Bund hat kein Geld für „Heimkinder“
Sofort abgewunken hat Sozialminister Hundstorfer auf die Frage nach einer Entschädigungs- oder Pensionsnachzahlung für die geschädigten ehemaligen Heimkinder. Die nun aufgekommenen Fälle würden nicht in Bundeskompetenz fallen. Die Heime, welche vom Bund geführt würden, machten den kleinsten Anteil in Österreich aus. Der Großteil der Heime werde von den Ländern getragen, darum seien diese auch die Ansprechpartner für die Betroffenen, so der Minister.
Behinderte Menschen in Tagesstrukturen: „Taschengeld, wie es Kinder bekommen“
Ein ähnliches Problem wie bei den Heimkindern in der Nachkriegszeit tut sich freilich auf, wenn man an die rund 20.000 Menschen denkt, die heute in Österreich in Beschäftigungstherapien bzw. Tagesstrukturen tätig sind. Auch diese Menschen arbeiten meist, ohne einen echten Lohn zu erhalten. Es wird für diese Personen auch keine Pensionsversicherung bezahlt, weshalb auch kein Pensionanspruch besteht und diesen Menschen nichts anderes übrig bleibt als bis ans Lebensende Sozialhilfeempfänger bzw. von den Institutionen abhängig zu bleiben.
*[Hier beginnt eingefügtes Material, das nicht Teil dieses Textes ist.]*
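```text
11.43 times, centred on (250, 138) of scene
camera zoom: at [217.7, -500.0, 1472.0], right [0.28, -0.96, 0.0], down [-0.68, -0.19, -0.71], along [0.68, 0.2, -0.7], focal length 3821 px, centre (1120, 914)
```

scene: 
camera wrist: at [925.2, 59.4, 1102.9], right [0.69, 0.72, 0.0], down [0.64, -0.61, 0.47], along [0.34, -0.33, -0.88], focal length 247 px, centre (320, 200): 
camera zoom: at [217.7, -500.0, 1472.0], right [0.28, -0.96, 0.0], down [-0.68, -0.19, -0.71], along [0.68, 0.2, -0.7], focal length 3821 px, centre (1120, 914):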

In einer Presseaussendung vom 30.08.2012 fordert nun die Lebenshilfe „Gerechte Entlohnung für Menschen mit intellektueller Beeinträchtigung“:
„Das Einkommen muss für Menschen mit intellektueller Beeinträchtigung durch einen regulären Erwerbslohn und darüber hinaus durch die Einbeziehung in die Sozialversicherung abgesichert sein. Hier müssen Bund und Länder rasch gesetzliche Schritte setzen“, äußert sich Lebenshilfe-Generalsekretär Albert Brandstätter zur Arbeitssituation in Werkstätten oder Tagesstrukturen in denen Menschen mit Behinderungen arbeiten. Derzeit erbringen rund 20.000 Menschen mit intellektueller Beeinträchtigung in Tagesstrukturen von Behindertenorganisationen ihre Leistung, ohne dafür entsprechend entlohnt zu werden.
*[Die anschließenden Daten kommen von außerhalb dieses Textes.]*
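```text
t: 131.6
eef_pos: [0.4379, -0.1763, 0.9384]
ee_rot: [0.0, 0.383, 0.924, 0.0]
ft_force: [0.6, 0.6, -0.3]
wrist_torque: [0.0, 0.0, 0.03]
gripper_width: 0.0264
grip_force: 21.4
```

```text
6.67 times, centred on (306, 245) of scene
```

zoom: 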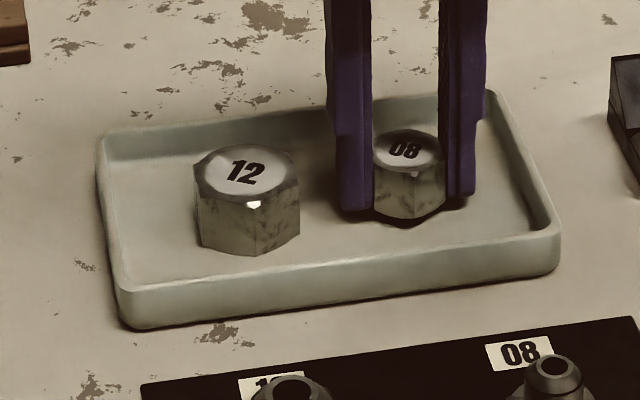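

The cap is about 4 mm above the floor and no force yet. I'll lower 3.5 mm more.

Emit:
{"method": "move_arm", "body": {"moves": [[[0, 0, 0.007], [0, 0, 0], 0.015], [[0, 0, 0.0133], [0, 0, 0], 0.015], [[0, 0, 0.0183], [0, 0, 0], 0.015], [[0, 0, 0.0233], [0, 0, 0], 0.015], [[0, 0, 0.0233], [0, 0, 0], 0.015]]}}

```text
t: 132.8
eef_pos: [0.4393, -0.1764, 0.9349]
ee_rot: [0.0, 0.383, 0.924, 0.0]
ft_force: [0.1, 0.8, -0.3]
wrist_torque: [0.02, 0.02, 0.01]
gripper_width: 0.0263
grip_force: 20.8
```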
Richtiges Geld für richtige Arbeit!
Die Forderung nach einer echten Entlohnung statt eines Taschengelds ist Menschen mit Lernschwierigkeiten freilich nichts neues. Auf der Homepage der SelbstvertreterInnen aus Tirol – WIBS findet sich eine Broschüre zum Thema Arbeit für Menschen mit Lernschwierigkeiten aus dem Jahr 2006. Darin ist die Beschäftigungstherapie folgendermaßen beschrieben:
Beschäftigungstherapie ist das richtige Wort für Reha-Werkstätten.
In Reha-Werkstätten haben die Menschen mit Lernschwierigkeiten
den ganzen Tag eine Beschäftigung.
Eigentlich soll man dort so viel lernen,
dass man später an einem richtigen Arbeitsplatz arbeiten kann.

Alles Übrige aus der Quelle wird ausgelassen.